(SET EXERCISE) Send back all the data below, exactly as given.

(INFORMATION SHOWN)
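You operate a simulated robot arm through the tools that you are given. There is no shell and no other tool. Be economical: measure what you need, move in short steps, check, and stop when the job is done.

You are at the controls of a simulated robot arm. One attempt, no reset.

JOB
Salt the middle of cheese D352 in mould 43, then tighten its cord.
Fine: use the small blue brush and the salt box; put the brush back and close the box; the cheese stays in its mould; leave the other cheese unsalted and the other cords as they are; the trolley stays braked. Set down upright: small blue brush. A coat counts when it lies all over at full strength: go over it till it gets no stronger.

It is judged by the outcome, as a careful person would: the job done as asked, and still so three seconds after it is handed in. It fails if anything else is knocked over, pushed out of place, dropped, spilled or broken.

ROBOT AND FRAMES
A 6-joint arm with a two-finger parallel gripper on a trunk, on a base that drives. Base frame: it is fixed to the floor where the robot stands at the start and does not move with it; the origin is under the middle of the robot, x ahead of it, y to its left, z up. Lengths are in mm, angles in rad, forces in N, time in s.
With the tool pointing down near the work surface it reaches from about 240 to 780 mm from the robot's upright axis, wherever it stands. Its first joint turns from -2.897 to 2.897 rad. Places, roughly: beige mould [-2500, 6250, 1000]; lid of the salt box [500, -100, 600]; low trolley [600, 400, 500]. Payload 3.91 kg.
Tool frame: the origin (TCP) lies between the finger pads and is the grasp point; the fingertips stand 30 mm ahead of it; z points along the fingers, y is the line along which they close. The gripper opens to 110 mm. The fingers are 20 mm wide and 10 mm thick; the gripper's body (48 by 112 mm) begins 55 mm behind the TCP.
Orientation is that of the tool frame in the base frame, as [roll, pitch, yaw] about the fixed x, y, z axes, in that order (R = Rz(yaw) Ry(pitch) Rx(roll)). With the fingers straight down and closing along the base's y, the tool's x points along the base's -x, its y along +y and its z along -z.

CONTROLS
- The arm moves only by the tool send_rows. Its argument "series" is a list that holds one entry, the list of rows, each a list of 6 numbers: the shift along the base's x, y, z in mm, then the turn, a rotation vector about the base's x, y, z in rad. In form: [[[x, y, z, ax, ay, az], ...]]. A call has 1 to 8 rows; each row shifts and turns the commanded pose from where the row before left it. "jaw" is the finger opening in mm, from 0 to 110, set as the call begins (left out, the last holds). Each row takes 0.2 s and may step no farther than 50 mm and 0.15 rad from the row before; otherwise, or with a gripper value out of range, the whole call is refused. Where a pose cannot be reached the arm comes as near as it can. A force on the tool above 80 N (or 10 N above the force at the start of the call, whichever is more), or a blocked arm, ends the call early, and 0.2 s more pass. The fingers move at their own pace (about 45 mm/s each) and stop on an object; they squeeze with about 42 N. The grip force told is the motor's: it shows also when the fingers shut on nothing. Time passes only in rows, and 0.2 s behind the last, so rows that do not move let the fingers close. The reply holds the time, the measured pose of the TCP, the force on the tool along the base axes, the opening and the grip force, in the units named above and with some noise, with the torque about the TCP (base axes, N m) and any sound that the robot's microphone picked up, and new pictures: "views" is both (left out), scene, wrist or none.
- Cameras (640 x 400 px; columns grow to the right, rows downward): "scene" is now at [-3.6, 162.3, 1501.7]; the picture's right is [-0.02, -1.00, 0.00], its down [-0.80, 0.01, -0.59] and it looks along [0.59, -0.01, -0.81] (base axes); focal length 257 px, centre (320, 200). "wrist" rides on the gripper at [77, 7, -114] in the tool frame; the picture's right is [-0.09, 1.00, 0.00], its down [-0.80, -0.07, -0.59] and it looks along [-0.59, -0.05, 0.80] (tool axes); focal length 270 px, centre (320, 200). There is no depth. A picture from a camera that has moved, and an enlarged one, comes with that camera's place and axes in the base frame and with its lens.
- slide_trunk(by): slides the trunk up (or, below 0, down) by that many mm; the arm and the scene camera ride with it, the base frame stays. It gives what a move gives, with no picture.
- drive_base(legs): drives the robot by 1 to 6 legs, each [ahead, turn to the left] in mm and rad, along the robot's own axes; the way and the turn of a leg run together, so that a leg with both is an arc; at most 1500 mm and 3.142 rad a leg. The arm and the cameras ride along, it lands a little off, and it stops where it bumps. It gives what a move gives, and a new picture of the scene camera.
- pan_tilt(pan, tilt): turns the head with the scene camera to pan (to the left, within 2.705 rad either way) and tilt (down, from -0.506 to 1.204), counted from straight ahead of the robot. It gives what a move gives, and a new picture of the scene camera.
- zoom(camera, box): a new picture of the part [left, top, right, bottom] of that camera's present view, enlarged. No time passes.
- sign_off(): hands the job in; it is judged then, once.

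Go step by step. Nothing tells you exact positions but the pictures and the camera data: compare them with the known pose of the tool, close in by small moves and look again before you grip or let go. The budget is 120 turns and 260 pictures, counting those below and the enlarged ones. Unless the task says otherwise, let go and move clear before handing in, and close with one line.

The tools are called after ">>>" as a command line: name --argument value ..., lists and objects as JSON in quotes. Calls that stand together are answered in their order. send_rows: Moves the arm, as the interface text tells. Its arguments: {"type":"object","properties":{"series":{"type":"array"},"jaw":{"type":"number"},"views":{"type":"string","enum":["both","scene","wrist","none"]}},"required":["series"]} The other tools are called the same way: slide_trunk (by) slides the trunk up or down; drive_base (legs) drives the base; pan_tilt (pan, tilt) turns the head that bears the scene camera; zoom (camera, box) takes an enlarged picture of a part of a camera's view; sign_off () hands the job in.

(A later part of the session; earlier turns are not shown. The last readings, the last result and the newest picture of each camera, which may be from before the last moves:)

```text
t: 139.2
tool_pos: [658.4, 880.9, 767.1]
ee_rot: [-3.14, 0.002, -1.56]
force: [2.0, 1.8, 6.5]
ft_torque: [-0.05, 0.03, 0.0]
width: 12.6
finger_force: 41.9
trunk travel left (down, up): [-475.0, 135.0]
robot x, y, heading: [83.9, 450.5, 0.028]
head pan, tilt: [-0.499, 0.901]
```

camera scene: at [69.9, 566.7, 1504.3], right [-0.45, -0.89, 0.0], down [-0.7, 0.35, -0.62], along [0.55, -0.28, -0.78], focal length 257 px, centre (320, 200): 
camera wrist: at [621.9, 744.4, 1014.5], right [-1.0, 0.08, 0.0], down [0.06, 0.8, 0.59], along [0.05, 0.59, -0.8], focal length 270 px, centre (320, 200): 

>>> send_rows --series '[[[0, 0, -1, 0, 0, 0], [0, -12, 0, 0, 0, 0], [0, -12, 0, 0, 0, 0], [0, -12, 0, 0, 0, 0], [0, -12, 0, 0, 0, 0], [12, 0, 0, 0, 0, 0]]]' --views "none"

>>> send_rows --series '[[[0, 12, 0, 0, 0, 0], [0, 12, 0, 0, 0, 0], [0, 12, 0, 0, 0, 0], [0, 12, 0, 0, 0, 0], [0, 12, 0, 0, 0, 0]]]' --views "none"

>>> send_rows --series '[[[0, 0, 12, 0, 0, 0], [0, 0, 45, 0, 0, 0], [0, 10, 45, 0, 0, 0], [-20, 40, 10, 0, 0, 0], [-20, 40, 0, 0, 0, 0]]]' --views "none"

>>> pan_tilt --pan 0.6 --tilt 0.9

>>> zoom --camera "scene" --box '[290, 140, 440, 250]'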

(SOLUTION FOR THIS TASK)
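You operate a simulated robot arm through the tools that you are given. There is no shell and no other tool. Be economical: measure what you need, move in short steps, check, and stop when the job is done.

You are at the controls of a simulated robot arm. One attempt, no reset.

JOB
Salt the middle of cheese D352 in mould 43, then tighten its cord.
Fine: use the small blue brush and the salt box; put the brush back and close the box; the cheese stays in its mould; leave the other cheese unsalted and the other cords as they are; the trolley stays braked. Set down upright: small blue brush. A coat counts when it lies all over at full strength: go over it till it gets no stronger.

It is judged by the outcome, as a careful person would: the job done as asked, and still so three seconds after it is handed in. It fails if anything else is knocked over, pushed out of place, dropped, spilled or broken.

ROBOT AND FRAMES
A 6-joint arm with a two-finger parallel gripper on a trunk, on a base that drives. Base frame: it is fixed to the floor where the robot stands at the start and does not move with it; the origin is under the middle of the robot, x ahead of it, y to its left, z up. Lengths are in mm, angles in rad, forces in N, time in s.
With the tool pointing down near the work surface it reaches from about 240 to 780 mm from the robot's upright axis, wherever it stands. Its first joint turns from -2.897 to 2.897 rad. Places, roughly: beige mould [-2500, 6250, 1000]; lid of the salt box [500, -100, 600]; low trolley [600, 400, 500]. Payload 3.91 kg.
Tool frame: the origin (TCP) lies between the finger pads and is the grasp point; the fingertips stand 30 mm ahead of it; z points along the fingers, y is the line along which they close. The gripper opens to 110 mm. The fingers are 20 mm wide and 10 mm thick; the gripper's body (48 by 112 mm) begins 55 mm behind the TCP.
Orientation is that of the tool frame in the base frame, as [roll, pitch, yaw] about the fixed x, y, z axes, in that order (R = Rz(yaw) Ry(pitch) Rx(roll)). With the fingers straight down and closing along the base's y, the tool's x points along the base's -x, its y along +y and its z along -z.

CONTROLS
- The arm moves only by the tool send_rows. Its argument "series" is a list that holds one entry, the list of rows, each a list of 6 numbers: the shift along the base's x, y, z in mm, then the turn, a rotation vector about the base's x, y, z in rad. In form: [[[x, y, z, ax, ay, az], ...]]. A call has 1 to 8 rows; each row shifts and turns the commanded pose from where the row before left it. "jaw" is the finger opening in mm, from 0 to 110, set as the call begins (left out, the last holds). Each row takes 0.2 s and may step no farther than 50 mm and 0.15 rad from the row before; otherwise, or with a gripper value out of range, the whole call is refused. Where a pose cannot be reached the arm comes as near as it can. A force on the tool above 80 N (or 10 N above the force at the start of the call, whichever is more), or a blocked arm, ends the call early, and 0.2 s more pass. The fingers move at their own pace (about 45 mm/s each) and stop on an object; they squeeze with about 42 N. The grip force told is the motor's: it shows also when the fingers shut on nothing. Time passes only in rows, and 0.2 s behind the last, so rows that do not move let the fingers close. The reply holds the time, the measured pose of the TCP, the force on the tool along the base axes, the opening and the grip force, in the units named above and with some noise, with the torque about the TCP (base axes, N m) and any sound that the robot's microphone picked up, and new pictures: "views" is both (left out), scene, wrist or none.
- Cameras (640 x 400 px; columns grow to the right, rows downward): "scene" is now at [-3.6, 162.3, 1501.7]; the picture's right is [-0.02, -1.00, 0.00], its down [-0.80, 0.01, -0.59] and it looks along [0.59, -0.01, -0.81] (base axes); focal length 257 px, centre (320, 200). "wrist" rides on the gripper at [77, 7, -114] in the tool frame; the picture's right is [-0.09, 1.00, 0.00], its down [-0.80, -0.07, -0.59] and it looks along [-0.59, -0.05, 0.80] (tool axes); focal length 270 px, centre (320, 200). There is no depth. A picture from a camera that has moved, and an enlarged one, comes with that camera's place and axes in the base frame and with its lens.
- slide_trunk(by): slides the trunk up (or, below 0, down) by that many mm; the arm and the scene camera ride with it, the base frame stays. It gives what a move gives, with no picture.
- drive_base(legs): drives the robot by 1 to 6 legs, each [ahead, turn to the left] in mm and rad, along the robot's own axes; the way and the turn of a leg run together, so that a leg with both is an arc; at most 1500 mm and 3.142 rad a leg. The arm and the cameras ride along, it lands a little off, and it stops where it bumps. It gives what a move gives, and a new picture of the scene camera.
- pan_tilt(pan, tilt): turns the head with the scene camera to pan (to the left, within 2.705 rad either way) and tilt (down, from -0.506 to 1.204), counted from straight ahead of the robot. It gives what a move gives, and a new picture of the scene camera.
- zoom(camera, box): a new picture of the part [left, top, right, bottom] of that camera's present view, enlarged. No time passes.
- sign_off(): hands the job in; it is judged then, once.

Go step by step. Nothing tells you exact positions but the pictures and the camera data: compare them with the known pose of the tool, close in by small moves and look again before you grip or let go. The budget is 120 turns and 260 pictures, counting those below and the enlarged ones. Unless the task says otherwise, let go and move clear before handing in, and close with one line.

The tools are called after ">>>" as a command line: name --argument value ..., lists and objects as JSON in quotes. Calls that stand together are answered in their order. send_rows: Moves the arm, as the interface text tells. Its arguments: {"type":"object","properties":{"series":{"type":"array"},"jaw":{"type":"number"},"views":{"type":"string","enum":["both","scene","wrist","none"]}},"required":["series"]} The other tools are called the same way: slide_trunk (by) slides the trunk up or down; drive_base (legs) drives the base; pan_tilt (pan, tilt) turns the head that bears the scene camera; zoom (camera, box) takes an enlarged picture of a part of a camera's view; sign_off () hands the job in.

(A later part of the session; earlier turns are not shown. The last readings, the last result and the newest picture of each camera, which may be from before the last moves:)

```text
t: 139.2
tool_pos: [658.4, 880.9, 767.1]
ee_rot: [-3.14, 0.002, -1.56]
force: [2.0, 1.8, 6.5]
ft_torque: [-0.05, 0.03, 0.0]
width: 12.6
finger_force: 41.9
trunk travel left (down, up): [-475.0, 135.0]
robot x, y, heading: [83.9, 450.5, 0.028]
head pan, tilt: [-0.499, 0.901]
```

camera scene: at [69.9, 566.7, 1504.3], right [-0.45, -0.89, 0.0], down [-0.7, 0.35, -0.62], along [0.55, -0.28, -0.78], focal length 257 px, centre (320, 200): 
camera wrist: at [621.9, 744.4, 1014.5], right [-1.0, 0.08, 0.0], down [0.06, 0.8, 0.59], along [0.05, 0.59, -0.8], focal length 270 px, centre (320, 200): 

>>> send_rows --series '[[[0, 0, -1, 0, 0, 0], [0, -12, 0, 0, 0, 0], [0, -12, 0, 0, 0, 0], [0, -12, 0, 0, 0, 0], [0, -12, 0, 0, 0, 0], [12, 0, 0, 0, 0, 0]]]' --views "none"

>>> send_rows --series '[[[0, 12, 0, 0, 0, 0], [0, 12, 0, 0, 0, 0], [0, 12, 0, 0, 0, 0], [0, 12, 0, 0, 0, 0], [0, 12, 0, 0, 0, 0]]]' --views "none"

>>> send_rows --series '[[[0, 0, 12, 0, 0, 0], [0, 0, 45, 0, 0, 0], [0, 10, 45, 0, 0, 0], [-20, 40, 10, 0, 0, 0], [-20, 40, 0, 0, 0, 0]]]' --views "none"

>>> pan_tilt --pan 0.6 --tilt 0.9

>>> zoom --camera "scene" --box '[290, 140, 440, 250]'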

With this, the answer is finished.